The regulatory office in Lanzhou gave enough credence to the complaints that it referred the findings to the local branch of China’s main law enforcement agency, the Public Security Bureau. Then the investigation stalled.
Wang Xingwei, the administration official in charge of the initial investigation, said in a telephone interview that he had been transferred off the case.
The former distributors said they believed that regional officials sympathetic to Amway had quashed their complaints.

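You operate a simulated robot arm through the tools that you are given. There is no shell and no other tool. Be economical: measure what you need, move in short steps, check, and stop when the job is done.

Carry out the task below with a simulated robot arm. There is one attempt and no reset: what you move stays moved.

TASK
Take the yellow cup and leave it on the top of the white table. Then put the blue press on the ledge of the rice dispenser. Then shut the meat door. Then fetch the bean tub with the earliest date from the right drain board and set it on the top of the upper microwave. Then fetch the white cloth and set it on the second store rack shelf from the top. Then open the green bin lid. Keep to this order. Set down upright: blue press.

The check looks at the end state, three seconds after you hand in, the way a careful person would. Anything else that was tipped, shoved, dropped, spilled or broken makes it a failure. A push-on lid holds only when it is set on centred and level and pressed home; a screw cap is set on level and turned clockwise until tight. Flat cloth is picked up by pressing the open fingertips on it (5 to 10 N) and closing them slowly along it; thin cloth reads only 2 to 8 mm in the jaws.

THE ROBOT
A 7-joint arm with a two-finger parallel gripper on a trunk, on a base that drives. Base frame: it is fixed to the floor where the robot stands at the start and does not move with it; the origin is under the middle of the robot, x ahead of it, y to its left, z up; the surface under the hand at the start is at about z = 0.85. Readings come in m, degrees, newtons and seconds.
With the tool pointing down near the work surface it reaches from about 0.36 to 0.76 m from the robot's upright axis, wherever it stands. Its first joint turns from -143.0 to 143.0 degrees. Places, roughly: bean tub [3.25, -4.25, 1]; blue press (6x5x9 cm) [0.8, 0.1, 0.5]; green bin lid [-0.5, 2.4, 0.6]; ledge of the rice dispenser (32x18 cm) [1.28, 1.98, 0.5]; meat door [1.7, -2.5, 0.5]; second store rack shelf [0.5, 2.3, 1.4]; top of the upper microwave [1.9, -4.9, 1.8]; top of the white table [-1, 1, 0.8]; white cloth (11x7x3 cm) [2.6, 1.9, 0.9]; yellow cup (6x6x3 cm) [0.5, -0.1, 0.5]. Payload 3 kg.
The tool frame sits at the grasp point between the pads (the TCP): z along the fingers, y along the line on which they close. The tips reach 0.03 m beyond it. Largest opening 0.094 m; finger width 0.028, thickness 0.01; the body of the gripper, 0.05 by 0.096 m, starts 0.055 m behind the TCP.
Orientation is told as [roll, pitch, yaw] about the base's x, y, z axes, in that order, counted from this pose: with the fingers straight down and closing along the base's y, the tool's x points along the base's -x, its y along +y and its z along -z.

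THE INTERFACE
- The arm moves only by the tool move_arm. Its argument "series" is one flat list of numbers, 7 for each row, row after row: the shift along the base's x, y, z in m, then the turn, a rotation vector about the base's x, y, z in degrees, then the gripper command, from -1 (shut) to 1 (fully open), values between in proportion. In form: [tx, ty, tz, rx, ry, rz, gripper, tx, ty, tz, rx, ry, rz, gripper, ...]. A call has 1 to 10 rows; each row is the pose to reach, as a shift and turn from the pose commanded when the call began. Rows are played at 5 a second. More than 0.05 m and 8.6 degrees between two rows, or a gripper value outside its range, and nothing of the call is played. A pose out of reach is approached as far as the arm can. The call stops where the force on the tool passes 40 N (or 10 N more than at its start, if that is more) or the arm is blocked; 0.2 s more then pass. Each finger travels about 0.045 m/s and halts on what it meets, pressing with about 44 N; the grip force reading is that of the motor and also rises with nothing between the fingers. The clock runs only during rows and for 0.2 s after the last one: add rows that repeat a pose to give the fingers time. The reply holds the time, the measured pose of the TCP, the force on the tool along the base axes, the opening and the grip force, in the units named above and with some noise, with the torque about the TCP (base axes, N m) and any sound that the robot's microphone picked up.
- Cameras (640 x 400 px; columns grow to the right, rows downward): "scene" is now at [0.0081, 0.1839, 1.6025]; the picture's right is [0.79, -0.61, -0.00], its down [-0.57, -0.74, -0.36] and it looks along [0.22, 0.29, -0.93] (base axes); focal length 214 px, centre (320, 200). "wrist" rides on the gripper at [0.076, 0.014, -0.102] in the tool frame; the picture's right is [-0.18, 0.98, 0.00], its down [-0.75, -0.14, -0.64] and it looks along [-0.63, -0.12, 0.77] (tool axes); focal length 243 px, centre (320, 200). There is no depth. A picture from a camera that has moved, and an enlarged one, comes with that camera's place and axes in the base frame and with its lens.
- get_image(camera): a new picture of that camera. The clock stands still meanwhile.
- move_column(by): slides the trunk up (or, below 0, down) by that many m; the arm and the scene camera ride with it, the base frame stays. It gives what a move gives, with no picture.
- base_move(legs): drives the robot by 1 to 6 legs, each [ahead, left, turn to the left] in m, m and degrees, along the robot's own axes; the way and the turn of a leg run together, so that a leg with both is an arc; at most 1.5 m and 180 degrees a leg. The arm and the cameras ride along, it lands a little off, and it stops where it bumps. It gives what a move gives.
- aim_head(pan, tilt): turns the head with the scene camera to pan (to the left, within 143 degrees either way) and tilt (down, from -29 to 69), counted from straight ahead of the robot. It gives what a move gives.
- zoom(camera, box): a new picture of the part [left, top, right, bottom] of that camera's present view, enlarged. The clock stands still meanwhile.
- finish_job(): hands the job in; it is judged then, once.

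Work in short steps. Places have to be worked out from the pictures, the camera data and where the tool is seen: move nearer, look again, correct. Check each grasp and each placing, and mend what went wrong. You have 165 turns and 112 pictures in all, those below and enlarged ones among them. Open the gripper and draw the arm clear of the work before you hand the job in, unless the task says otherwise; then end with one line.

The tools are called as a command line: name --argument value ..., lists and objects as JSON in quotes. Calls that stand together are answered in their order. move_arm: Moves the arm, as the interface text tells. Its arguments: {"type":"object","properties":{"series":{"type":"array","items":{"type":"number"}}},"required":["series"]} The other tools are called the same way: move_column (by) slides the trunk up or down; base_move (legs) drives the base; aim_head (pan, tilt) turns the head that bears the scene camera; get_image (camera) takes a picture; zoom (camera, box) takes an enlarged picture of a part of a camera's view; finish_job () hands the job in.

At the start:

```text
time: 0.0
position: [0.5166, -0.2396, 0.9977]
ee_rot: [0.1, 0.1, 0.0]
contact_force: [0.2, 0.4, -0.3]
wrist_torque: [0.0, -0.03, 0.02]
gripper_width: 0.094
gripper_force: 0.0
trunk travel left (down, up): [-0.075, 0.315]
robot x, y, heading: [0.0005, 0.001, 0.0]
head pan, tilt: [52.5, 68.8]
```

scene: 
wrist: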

They cited an instance when the state television channel in Gansu, after interviewing them, received a directive not to report on their case.
According to a journalist at the station, Gao Zenglei, the directive came from the Communist Party’s provincial propaganda department. At the time, it was headed by Liang Yanshun, who once participated in an Amway program that enrolled officials in classes at Tsinghua University and Harvard University, according to Harvard and his online biography. Mr. Liang did not respond to requests for comment.
Ms. Zhao, one of the top distributors, dismissed the accusations and said she and her husband, Mr. Tang, had done everything “entirely in accordance with the company’s system, according to the company’s operating model and under the oversight of the company.”
The aggrieved distributors, she added, were responsible for any debts they built up. “Everyone should be responsible for their own actions,” she said. “If they don’t know this, they won’t last in this world.”
Mr. Balfour said Amway had punished individuals involved, though he did not disclose names or sanctions. Amway’s website still counts Mr. Tang and Ms. Zhao as among its top handful of sales distributors, and their photo is on display at Amway’s big Beijing conference hall. The former distributors, by contrast, face financial ruin.
Liu Jianhong amassed $300,000 in debt. In China, that means she has been put on a government list that prohibits her from flying, taking trains or acquiring new credit cards.
“I’m going to be dealing with this the rest of my life,” she said.